Other eminent Egyptologists argue that the body-shape relates to some form of religious symbolism. Because the god Aten was referred to as “the mother and father of all humankind” it has been suggested that Akhenaten was made to look androgynous in artwork as a symbol of the androgyny of the god. This required “a symbolic gathering of all the attributes of the creator god into the physical body of the king himself”, which will “display on earth the Aten’s multiple life-giving functions”. Akhenaten did refer to himself as “The Unique One of Re”, and he may have used his control of artistic expression to distance himself from the common people, though such a radical departure from the idealised traditional representation of the image of the Pharaoh would be truly extraordinary.

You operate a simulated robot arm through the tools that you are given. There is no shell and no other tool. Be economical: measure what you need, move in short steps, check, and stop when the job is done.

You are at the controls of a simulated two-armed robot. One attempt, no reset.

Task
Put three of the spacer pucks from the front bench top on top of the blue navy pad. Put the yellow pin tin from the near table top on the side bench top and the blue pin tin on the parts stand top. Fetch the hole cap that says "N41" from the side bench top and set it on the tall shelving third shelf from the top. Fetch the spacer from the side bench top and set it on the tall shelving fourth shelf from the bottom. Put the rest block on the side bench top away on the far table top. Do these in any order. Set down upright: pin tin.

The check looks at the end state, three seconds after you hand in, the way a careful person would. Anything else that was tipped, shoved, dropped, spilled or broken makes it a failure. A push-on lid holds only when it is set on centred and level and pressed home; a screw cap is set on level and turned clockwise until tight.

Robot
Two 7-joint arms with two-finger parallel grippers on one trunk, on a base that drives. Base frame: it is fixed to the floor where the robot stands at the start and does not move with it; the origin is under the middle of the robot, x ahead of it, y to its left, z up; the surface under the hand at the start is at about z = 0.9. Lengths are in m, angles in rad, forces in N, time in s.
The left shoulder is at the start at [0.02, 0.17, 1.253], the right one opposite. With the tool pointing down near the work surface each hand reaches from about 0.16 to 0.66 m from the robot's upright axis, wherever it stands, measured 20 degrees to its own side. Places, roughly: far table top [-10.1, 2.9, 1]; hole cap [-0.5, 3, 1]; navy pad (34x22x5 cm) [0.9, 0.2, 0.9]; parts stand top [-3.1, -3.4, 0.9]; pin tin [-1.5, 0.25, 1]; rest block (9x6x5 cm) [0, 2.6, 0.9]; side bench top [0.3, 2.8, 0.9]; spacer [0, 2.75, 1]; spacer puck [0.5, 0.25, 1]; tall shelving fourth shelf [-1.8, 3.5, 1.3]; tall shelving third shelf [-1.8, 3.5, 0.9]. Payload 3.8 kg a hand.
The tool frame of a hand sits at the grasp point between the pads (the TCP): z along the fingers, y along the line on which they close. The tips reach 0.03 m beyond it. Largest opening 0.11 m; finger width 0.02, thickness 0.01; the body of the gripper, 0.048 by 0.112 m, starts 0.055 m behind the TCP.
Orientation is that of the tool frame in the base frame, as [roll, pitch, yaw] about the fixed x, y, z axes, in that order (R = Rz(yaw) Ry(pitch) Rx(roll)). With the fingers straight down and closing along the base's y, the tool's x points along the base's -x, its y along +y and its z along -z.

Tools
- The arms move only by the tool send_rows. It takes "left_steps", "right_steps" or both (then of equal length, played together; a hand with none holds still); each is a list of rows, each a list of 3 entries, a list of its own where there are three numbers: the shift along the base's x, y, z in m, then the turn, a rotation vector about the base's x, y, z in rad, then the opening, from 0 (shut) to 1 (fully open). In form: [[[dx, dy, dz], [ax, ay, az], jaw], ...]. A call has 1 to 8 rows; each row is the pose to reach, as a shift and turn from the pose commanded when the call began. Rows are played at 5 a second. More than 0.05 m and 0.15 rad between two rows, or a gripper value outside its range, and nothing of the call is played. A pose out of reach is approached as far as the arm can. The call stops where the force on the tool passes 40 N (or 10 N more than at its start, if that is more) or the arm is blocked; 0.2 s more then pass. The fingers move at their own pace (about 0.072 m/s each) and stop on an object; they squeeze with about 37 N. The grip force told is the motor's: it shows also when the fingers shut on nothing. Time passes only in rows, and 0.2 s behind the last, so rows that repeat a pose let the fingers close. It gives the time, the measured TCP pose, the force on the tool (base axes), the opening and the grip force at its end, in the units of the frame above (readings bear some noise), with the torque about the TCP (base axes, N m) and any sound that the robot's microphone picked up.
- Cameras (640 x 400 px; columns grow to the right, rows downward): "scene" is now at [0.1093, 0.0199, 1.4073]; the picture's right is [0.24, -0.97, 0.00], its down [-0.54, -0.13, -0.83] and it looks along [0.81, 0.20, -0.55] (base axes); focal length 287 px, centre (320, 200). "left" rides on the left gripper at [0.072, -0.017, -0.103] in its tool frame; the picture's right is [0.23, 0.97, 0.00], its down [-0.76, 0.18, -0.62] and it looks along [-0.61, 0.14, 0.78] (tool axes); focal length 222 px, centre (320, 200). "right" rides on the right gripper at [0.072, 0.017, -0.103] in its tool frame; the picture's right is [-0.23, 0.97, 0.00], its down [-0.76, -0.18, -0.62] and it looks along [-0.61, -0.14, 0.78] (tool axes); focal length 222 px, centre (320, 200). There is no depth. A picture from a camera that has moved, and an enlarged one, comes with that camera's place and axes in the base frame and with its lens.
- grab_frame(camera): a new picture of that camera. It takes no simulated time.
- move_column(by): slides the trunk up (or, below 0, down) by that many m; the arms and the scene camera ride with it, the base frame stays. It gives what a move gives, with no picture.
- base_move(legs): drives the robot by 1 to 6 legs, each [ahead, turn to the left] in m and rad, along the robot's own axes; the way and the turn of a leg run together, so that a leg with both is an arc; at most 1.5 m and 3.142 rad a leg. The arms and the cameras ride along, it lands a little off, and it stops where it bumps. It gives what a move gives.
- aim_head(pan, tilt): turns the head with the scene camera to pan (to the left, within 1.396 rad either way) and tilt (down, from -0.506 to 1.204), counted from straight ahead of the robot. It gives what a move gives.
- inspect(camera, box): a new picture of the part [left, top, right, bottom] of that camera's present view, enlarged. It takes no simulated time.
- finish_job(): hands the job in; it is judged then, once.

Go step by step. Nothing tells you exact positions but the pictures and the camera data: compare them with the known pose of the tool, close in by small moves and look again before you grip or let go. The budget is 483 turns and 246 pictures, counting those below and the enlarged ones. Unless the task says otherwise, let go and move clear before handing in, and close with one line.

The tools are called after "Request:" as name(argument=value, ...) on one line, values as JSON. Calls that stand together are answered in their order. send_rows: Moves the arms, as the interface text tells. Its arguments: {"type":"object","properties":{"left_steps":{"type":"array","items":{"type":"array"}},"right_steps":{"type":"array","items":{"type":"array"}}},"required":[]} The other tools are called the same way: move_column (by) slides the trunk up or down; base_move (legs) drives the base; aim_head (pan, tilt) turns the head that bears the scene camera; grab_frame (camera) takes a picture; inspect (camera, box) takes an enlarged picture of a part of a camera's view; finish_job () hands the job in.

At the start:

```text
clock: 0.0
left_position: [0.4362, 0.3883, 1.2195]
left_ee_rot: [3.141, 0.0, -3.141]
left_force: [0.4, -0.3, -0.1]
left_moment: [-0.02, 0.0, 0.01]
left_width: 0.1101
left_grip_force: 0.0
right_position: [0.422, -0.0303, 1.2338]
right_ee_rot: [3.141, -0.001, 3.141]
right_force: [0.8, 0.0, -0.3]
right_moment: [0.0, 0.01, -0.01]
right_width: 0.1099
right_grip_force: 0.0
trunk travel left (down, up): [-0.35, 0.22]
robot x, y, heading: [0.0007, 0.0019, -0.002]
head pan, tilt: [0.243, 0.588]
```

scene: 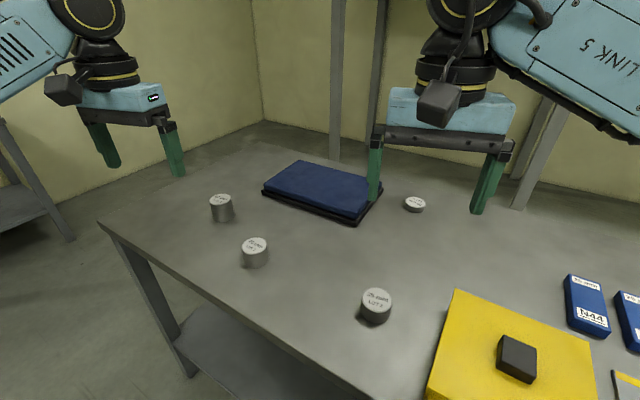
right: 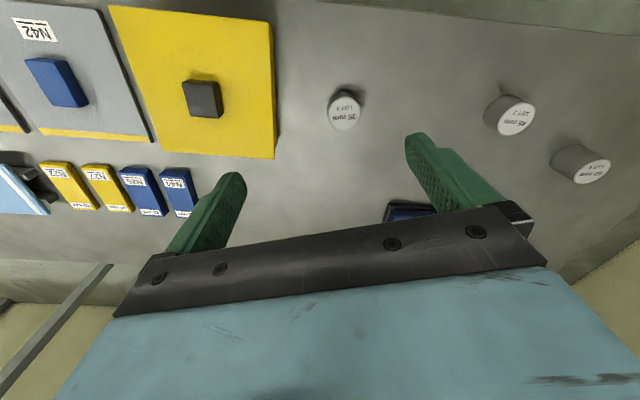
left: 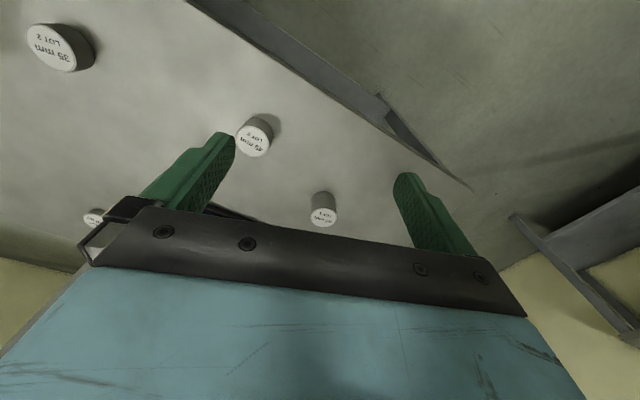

Others argue that the early deaths of XVIII Dynasty Pharaohs were likely a result of a Familial Temporal Epilepsy. This would account for the untimely death of Akhenaten, his abnormal endocrine body shape on sculptures and can also explain Akhenaten’s religious conviction due to this type of epilepsy’s association with intense spiritual visions and religiosity.
Professing monotheism, building a new capital away from the priests of Amun, banning the old gods and closing the old temples, banning the festivals, cut the people off from god. God would no longer hear them; god only heard Akhenaten. They must pray to him.
Sigmund Freud argued that Moses was a follower of Atenism, leaving Egypt after Akhenaten’s death to lead the Hebrews into the wilderness. Maybe the pharaoh was not the right man for the job.
So do the modern monotheist religions borrow anything from Akhenaten? Psalm 104 sure bears a striking resemblance to the Great Hymn. How about the idea of a deity directing a group of people to a promised land, i.e. – the move from Thebes to Amarna? Son of god? Trinity?
True believers today deny any connection – their religion came abut through “revelation” and not through any rational discourse involving philosophy and the exchange of ideas among a bunch of pagans
Within a few years after his death, Akhenaten’s religion was destroyed and erased and the old gods re-established. The old gods had been around for centuries – how to believe Osiris had become irrelevant and to that pray to Akhenaten and Nefertiti was sufficient ?
“The Amarna episode elucidates one of the dangerous characteristics of monotheism, namely the “scape-goat”-effect, dogmatism and fanaticism. In the case of Akhenaten, Amun and Osiris were the scape-goats, his exclusive Aten worship with adjacent Pharaonic exclusivity, the dogma and the more or less systematic destruction and termination of cults & festivals; the effects of fanaticism and a lack of tolerance towards existing traditions.
These themes are recurrent in Judaism, Christianity and Islam, each claiming an exclusive relationship with God.
Perhaps the wisdom of Egypt is precisely this Oriental refusal to reduce and simplify creation.”